Task to complete:
Show the exact text of the passage given starting from "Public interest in" and stopping at the end of "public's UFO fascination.".

Passage given:
Public interest in Unidentified Flying Objects, or UFOs, began to
flourish in the 1940s, when developments in space travel and the
dawn of the atomic age caused many Americans to turn their
attention to the skies. The town of Roswell, located near the
Pecos River in southeastern New Mexico, became a magnet for UFO
believers due to the strange events of early July 1947, when
ranch foreman W.W. Brazel found a strange, shiny material
scattered over some of his land. He turned the material over to
the sheriff, who passed it on to authorities at the nearby Air
Force base. On July 8, Air Force officials announced they had
recovered the wreckage of a "flying disk." A local newspaper put
the story on its front page, launching Roswell into the spotlight
of the public's UFO fascination.

Dataset excerpt:
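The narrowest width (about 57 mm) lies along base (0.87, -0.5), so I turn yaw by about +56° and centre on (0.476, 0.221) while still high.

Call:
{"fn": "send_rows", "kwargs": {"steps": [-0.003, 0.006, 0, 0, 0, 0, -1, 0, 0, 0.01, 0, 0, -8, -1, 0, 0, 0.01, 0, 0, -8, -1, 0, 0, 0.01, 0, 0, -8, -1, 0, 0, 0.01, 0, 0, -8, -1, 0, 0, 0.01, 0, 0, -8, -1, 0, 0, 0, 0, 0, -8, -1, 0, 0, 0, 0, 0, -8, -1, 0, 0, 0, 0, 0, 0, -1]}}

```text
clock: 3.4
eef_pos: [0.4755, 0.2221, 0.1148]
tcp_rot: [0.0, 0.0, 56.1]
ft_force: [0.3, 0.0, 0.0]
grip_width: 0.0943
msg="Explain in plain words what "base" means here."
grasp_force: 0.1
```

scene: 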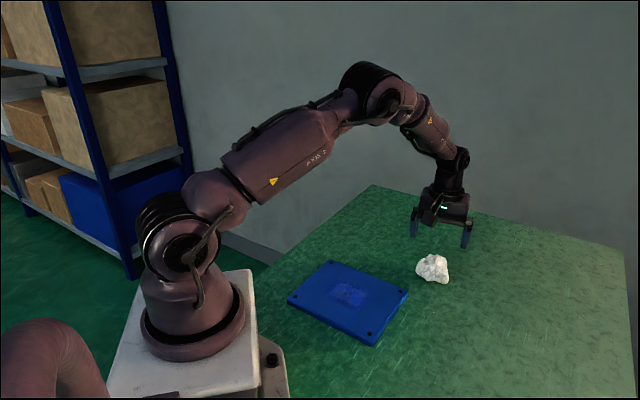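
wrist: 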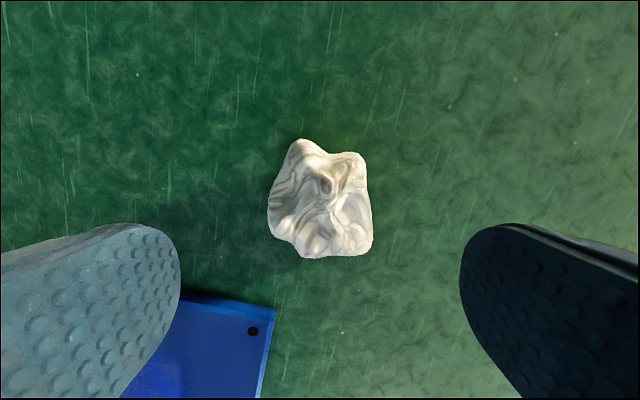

The output:
Public interest in Unidentified Flying Objects, or UFOs, began to
flourish in the 1940s, when developments in space travel and the
dawn of the atomic age caused many Americans to turn their
attention to the skies. The town of Roswell, located near the
Pecos River in southeastern New Mexico, became a magnet for UFO
believers due to the strange events of early July 1947, when
ranch foreman W.W. Brazel found a strange, shiny material
scattered over some of his land. He turned the material over to
the sheriff, who passed it on to authorities at the nearby Air
Force base. On July 8, Air Force officials announced they had
recovered the wreckage of a "flying disk." A local newspaper put
the story on its front page, launching Roswell into the spotlight
of the public's UFO fascination.